== Data extract ==

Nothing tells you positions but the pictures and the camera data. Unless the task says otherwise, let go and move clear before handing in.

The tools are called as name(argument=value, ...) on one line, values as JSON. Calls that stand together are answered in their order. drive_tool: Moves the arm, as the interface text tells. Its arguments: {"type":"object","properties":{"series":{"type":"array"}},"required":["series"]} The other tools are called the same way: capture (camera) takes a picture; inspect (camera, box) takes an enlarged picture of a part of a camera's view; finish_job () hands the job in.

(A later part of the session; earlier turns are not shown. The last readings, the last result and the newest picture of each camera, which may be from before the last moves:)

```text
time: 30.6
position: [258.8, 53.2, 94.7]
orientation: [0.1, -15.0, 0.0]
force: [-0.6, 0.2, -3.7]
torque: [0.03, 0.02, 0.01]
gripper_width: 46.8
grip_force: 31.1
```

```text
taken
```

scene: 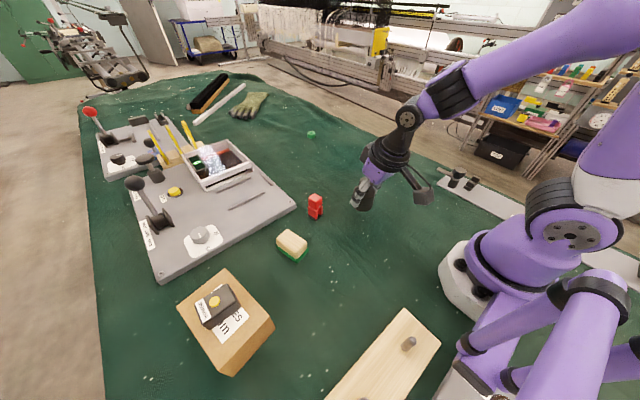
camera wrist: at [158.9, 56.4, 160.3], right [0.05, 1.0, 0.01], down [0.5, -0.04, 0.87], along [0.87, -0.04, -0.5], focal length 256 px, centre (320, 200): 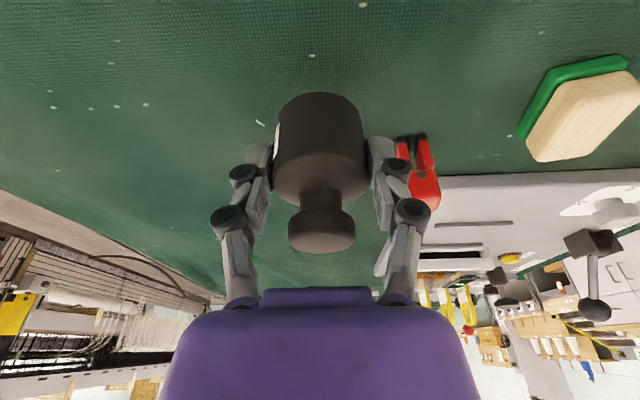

===

Aim. Repeat the material above verbatim. Leave the pictures behind. Give them as a JSON list of strings, one for each line, with blank lines left out.

Full output.
[
  "Nothing tells you positions but the pictures and the camera data. Unless the task says otherwise, let go and move clear before handing in.",
  "The tools are called as name(argument=value, ...) on one line, values as JSON. Calls that stand together are answered in their order. drive_tool: Moves the arm, as the interface text tells. Its arguments: {\"type\":\"object\",\"properties\":{\"series\":{\"type\":\"array\"}},\"required\":[\"series\"]} The other tools are called the same way: capture (camera) takes a picture; inspect (camera, box) takes an enlarged picture of a part of a camera's view; finish_job () hands the job in.",
  "(A later part of the session; earlier turns are not shown. The last readings, the last result and the newest picture of each camera, which may be from before the last moves:)",
  "```text",
  "time: 30.6",
  "position: [258.8, 53.2, 94.7]",
  "orientation: [0.1, -15.0, 0.0]",
  "force: [-0.6, 0.2, -3.7]",
  "torque: [0.03, 0.02, 0.01]",
  "gripper_width: 46.8",
  "grip_force: 31.1",
  "```",
  "```text",
  "taken",
  "```",
  "scene: ",
  "camera wrist: at [158.9, 56.4, 160.3], right [0.05, 1.0, 0.01], down [0.5, -0.04, 0.87], along [0.87, -0.04, -0.5], focal length 256 px, centre (320, 200): "
]